When developing software that will be used by multiple tenants, it is crucial to choose the appropriate solution architecture and data structure. This is important from the perspective of both code development and data security.

Let’s consider a scenario where we are creating an application in the SaaS model which will be used by many companies. In such a situation, ensuring that any new features implemented are secure and effective for all customers is necessary. Creating separate instances of the application for each tenant is not advisable when there are many tenants, as it can lead to several issues, particularly during the installation and maintenance process.

In this case, a multi-tenant architecture is the ideal solution.

What is a multi-tenant architecture?

This term refers to an application that supports multiple tenants within a single instance. It is crucial to maintain separation between the data of different organisations while making the program appear as an independent instance.

By a tenant, we usually mean a company that uses the software to provide resources to its employees or customers. Examples of such applications include process or project management tools, CRM systems, ticketing platforms, etc.

In the case of a single-tenant architecture, an organisation has its infrastructure and a separate instance of the program. This method is manageable for a few instances, but as the number of tenants increases, managing individual instances and deploying new versions becomes more challenging and time-consuming. Additionally, infrastructure maintenance costs increase. This approach is suitable for on-premise distribution, but SaaS solutions benefit more from the “multi-tenant” approach.

Database Strategies

Selecting the appropriate database architecture is crucial. This decision is vital in ensuring data security, application scalability, and the ability to develop and publish securely.

The following possible solutions are presented along with a detailed analysis of their advantages and disadvantages.

Single Database

In this scenario, all customer data is stored in a single database, with each table having a column that defines a specific tenant, such as tenant_id. This is a widespread solution because of its straightforward architecture.

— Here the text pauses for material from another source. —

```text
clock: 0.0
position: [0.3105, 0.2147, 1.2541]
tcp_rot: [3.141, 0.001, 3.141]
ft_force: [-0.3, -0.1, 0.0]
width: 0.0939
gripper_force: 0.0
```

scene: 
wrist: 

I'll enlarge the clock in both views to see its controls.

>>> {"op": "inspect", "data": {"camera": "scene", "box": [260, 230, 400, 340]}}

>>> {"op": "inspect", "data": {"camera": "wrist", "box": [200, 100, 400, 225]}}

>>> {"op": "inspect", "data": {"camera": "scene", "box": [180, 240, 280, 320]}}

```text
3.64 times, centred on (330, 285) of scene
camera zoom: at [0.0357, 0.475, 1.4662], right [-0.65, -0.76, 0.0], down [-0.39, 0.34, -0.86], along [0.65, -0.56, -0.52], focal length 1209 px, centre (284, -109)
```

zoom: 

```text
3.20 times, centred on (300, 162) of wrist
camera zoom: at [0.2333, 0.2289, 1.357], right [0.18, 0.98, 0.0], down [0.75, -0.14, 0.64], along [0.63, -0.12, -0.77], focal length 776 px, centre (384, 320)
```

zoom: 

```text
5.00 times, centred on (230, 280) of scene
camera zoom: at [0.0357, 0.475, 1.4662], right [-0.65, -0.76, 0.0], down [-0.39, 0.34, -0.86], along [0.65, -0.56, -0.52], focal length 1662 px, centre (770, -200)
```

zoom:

However, this approach has several crucial drawbacks from the perspectives of security and scalability.

To access data from a particular tenant, each query to the database must contain a condition (WHERE) that specifies the tenant id. This poses a significant security risk. In case of a bug in the code, missing such a condition could lead to the exposure of customer data to unauthorised parties.

Moreover, this model limits the possibility of scaling the database to more servers. It is also complicated to export the data of a particular tenant, for example, when switching to an on-premise service.

Multiple databases

An alternative strategy for managing customer data is to create a separate database for each tenant. This approach offers several benefits and addresses most of the issues that arise in a single database scenario.

Firstly, this architecture ensures complete separation of customer data, eliminating the need to add conditions to queries for each tenant. This reduces the risk of data leakage between accounts.

Moreover, such an infrastructure provides greater scalability possibilities. Separating customer data into separate databases makes it easier to use more servers and significantly improves performance in the long run. It also simplifies the process of exporting customer data and creating backups.

However, implementing this approach requires a more complex process of updating the database structure and publishing new versions of the application. Nevertheless, considering the higher level of security and infrastructure possibilities, this architecture is often the better design decision.

User Files

It is important to remember that user data may not only be stored in the database but also in files. The best approach is to create separate directories for each tenant. This approach provides greater flexibility in management, such as backup, deletion, and relocation.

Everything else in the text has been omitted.